In 1957, the Soviet Union was the first country on earth to launch an orbital satellite – Sputnik. That slammed innovative America in the teeth. US governments, state and federal, then poured money into education and research. My public education was a direct beneficiary of that spending. By 1969, we were the first nation to land a man on the moon. Because we cared. Because we prioritized. And because we could.


Hood and LaPlante continue: “Even in a deeply polarized country where ‘alternative facts’ have infected a lot of political discourse, most people have retained an innate sense that they can rely on scientists, who have dedicated their lives to observation, logic, facts and transparency. These are the qualities it takes to combat truth decay.


“The questions of scientific inquiry — what do we know? how do we know it? how can we prove it? — when applied to the words of a demagogue can be an inoculation against authoritarianism.

“When we teach science, technology, engineering and mathematics to young students — and embrace innovative approaches to teaching these subjects — we are investing in the long-term well-being of our economy, national security and health. But more than that, sci-ence education is a bulwark against the sort of rank populism that sets people against one another. It unites us with a common strategy for identifying facts and a common basis for communicating about perceived problems and potential solutions. This does not mean we will not disagree — scientific debate can be a brutal thing — but it makes meaningful debate possible.

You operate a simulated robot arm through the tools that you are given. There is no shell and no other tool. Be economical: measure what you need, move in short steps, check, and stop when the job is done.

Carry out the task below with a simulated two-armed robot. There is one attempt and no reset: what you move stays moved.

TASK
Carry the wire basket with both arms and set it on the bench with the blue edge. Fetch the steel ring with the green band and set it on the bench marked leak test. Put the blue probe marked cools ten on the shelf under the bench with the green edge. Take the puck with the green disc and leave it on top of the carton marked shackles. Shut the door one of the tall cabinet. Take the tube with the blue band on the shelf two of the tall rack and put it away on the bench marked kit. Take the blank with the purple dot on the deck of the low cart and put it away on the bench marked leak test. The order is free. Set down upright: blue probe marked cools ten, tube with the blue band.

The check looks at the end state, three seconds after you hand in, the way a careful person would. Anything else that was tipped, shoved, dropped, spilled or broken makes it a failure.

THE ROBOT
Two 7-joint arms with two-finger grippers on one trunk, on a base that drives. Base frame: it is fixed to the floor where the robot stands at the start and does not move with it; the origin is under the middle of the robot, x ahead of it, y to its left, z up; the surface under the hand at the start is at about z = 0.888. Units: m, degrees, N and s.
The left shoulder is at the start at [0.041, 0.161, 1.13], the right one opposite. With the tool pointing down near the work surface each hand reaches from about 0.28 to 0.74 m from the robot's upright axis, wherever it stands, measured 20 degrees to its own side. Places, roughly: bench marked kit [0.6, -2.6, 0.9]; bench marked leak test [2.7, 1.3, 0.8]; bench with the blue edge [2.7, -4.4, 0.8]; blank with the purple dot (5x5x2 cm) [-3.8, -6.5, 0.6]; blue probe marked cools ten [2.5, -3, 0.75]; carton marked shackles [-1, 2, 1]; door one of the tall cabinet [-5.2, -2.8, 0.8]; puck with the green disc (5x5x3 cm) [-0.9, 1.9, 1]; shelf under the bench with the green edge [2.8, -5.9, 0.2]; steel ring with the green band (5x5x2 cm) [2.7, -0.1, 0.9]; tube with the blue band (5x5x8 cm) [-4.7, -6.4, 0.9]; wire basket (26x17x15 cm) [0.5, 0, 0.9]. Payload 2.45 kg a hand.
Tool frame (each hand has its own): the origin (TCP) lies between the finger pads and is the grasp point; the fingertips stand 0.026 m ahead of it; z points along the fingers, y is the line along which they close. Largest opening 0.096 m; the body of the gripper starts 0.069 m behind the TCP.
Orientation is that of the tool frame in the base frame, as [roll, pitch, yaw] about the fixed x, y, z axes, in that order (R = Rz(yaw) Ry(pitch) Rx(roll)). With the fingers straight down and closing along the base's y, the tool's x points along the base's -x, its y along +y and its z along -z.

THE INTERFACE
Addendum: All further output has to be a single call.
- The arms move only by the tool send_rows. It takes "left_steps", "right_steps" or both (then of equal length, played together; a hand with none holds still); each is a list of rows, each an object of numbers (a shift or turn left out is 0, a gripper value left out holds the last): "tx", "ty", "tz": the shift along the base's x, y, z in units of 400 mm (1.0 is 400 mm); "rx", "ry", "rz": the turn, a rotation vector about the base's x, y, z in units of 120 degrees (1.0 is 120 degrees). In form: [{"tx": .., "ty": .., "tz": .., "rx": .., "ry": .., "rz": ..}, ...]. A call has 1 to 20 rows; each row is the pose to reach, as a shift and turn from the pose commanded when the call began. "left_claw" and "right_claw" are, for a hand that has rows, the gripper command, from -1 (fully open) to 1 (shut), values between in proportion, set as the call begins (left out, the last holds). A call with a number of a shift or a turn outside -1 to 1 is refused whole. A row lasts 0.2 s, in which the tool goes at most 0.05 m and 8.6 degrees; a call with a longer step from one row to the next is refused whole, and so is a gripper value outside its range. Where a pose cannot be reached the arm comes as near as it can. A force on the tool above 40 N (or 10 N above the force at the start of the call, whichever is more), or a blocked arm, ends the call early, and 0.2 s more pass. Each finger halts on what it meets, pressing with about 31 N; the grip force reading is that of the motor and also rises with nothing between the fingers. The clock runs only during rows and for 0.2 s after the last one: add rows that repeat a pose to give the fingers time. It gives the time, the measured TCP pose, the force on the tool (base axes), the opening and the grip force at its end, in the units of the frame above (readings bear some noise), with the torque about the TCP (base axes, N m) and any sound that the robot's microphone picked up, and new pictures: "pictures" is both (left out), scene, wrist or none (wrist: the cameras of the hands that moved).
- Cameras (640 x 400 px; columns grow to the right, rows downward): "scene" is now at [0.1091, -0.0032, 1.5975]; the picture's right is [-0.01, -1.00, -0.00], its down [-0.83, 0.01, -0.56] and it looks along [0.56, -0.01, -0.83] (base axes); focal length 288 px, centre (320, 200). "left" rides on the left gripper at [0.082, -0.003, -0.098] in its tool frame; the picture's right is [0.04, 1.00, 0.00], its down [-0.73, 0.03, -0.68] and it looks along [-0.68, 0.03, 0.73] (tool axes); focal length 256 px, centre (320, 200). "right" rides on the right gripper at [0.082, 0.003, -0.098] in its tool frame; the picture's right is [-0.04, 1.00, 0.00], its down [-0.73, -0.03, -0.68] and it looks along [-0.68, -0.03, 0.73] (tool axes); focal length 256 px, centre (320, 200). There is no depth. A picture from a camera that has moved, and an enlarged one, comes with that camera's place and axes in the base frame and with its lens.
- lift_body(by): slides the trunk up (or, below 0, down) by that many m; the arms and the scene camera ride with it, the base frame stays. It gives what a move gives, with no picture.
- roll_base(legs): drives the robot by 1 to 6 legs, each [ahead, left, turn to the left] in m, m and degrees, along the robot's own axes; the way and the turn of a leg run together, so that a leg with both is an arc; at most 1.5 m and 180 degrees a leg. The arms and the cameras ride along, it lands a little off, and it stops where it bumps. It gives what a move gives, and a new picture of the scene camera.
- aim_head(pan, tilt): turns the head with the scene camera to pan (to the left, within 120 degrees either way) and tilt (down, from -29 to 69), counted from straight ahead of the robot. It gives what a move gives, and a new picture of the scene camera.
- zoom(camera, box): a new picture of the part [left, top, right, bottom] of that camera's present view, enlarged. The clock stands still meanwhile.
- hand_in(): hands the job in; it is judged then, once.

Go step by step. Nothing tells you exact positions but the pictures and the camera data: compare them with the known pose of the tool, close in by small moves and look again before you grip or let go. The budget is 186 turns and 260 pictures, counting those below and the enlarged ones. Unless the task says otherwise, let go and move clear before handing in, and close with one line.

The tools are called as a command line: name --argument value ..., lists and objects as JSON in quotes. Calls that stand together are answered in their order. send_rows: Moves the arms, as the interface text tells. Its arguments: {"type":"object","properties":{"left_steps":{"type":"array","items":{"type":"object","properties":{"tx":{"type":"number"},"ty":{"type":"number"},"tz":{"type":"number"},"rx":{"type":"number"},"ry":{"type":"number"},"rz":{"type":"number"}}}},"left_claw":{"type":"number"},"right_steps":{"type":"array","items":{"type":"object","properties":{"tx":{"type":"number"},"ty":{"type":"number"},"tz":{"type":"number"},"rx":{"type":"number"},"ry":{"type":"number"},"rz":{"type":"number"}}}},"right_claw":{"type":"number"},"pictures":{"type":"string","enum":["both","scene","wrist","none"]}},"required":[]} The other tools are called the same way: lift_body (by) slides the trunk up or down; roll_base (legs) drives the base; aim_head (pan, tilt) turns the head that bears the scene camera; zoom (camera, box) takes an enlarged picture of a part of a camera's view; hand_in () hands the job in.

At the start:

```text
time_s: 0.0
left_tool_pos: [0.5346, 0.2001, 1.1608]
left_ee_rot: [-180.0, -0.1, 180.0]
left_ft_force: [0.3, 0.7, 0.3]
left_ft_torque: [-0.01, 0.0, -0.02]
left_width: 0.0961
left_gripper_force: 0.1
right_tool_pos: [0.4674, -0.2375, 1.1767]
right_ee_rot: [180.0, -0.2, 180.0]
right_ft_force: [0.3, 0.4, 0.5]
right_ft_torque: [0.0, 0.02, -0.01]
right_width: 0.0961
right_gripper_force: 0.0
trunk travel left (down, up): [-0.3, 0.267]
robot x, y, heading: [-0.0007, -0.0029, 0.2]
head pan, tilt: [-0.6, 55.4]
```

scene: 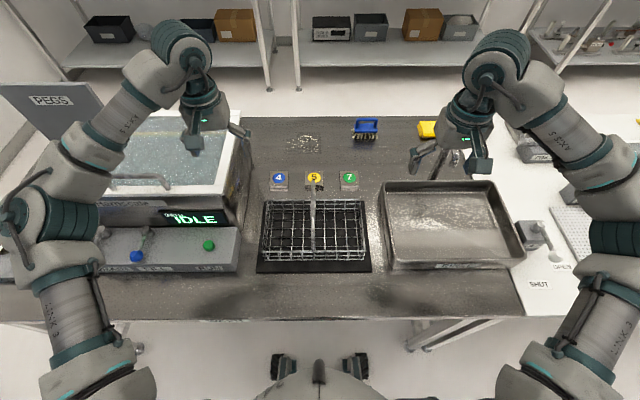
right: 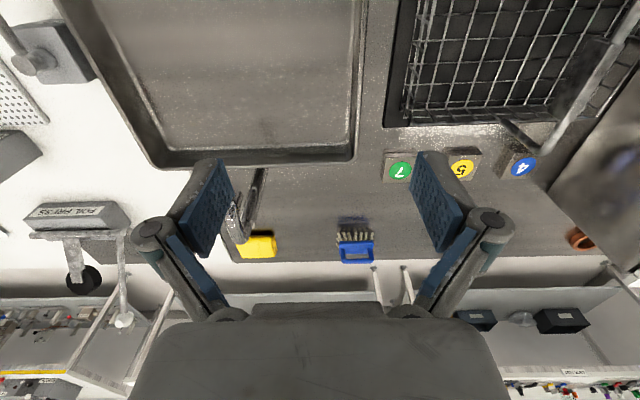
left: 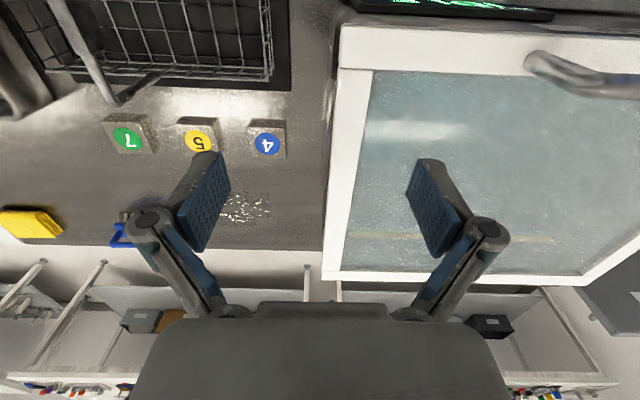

“This does not just prevent demagogues and authoritarians; it suffocates them, leaving them unable to find a foothold when citizens demand facts over fanaticism and esteem knowledge over power.” Education opens more doors to more opportunities than any other social phenomenon known. And no, contrary to what some believe, public education is not creeping socialism. Science just might be the path to saving our nation… from itself.


I’m Peter Dekom, and we need to be more fearful of those who reject science than we do of those who embrace it.